We left the church in silence on Good Friday, the altar bare—no candles, no flowers, no music, joyful or sad. On Saturday evening, we’ll meet together in the parking lot, beside the Paschal fire, the air filled with excitement and smoke, shouting “Alleluia” instead of “Crucify.” On Holy Saturday evening we’ll all stand forgiven, and the grave lie empty.
New light, new life, new hope tonight. My brother, the priest, sings “Lumen Christi” and we answer “Deo Gratias”—light of Christ; thanks be to God. Beautiful music, beautiful prayers, and beautiful hope.
This night, our Savior is risen.
“King of the Jews.”
“So they say.”
“D’you think he’ll stay dead?”
The older man laughed. He’d been a soldier long enough to know, the dead don’t walk. “We killed him son.” And if they could keep the body guarded, maybe peace would return to the violent province.
They sat around the fire, telling war stories to flames, cursing the land, scorning people who might be foolish enough to try to steal a corpse.

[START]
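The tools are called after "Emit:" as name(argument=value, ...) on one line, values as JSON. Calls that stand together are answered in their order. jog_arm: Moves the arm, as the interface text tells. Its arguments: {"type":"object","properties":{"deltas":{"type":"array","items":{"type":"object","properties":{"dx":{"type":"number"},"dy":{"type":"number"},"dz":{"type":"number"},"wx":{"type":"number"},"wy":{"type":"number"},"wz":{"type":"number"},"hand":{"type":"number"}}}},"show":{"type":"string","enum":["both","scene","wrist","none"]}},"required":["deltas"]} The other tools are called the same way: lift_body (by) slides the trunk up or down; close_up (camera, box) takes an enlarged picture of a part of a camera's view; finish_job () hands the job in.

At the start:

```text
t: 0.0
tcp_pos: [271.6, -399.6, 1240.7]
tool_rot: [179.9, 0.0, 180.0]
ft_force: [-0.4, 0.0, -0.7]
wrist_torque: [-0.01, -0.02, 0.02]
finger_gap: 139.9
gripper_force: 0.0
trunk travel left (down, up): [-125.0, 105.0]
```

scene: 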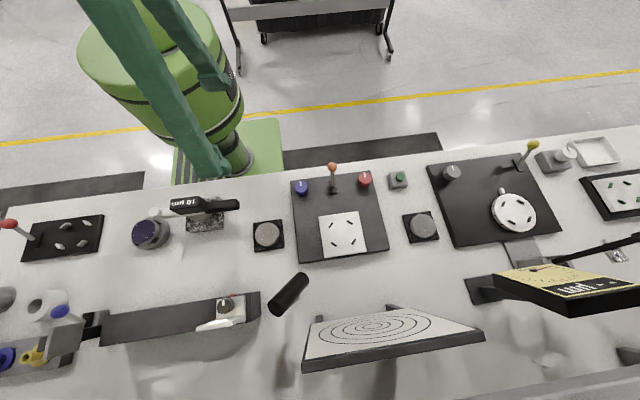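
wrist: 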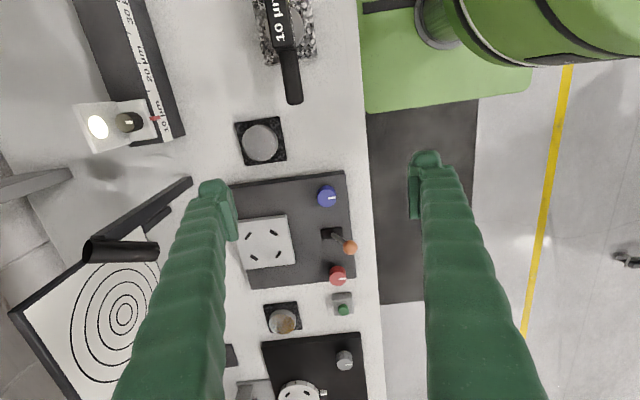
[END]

Then they saw what they could not see, and heard what they could not hear. In the morning, the grave stood empty; the dead had walked.
John 11:25 “…I am the resurrection, and the life…”
Jesus walked the earth again for forty days. His disciples saw Him. Huge crowds ate and talked with Him. And those who chronicled events wrote their tales, while eye-witnesses still lived to disagree. Like newspaper reporters today, each stressed his own version. But together they tell one story, one the authorities couldn’t suppress, though it would have been so easy to disprove—if there’d only been a body.
After the forty days, Jesus disappeared. After fifty, at the Jewish Pentecost, the Holy Spirit turned frightened fishermen into Fishers of Men. And two thousand years later Christians still follow the carpenter.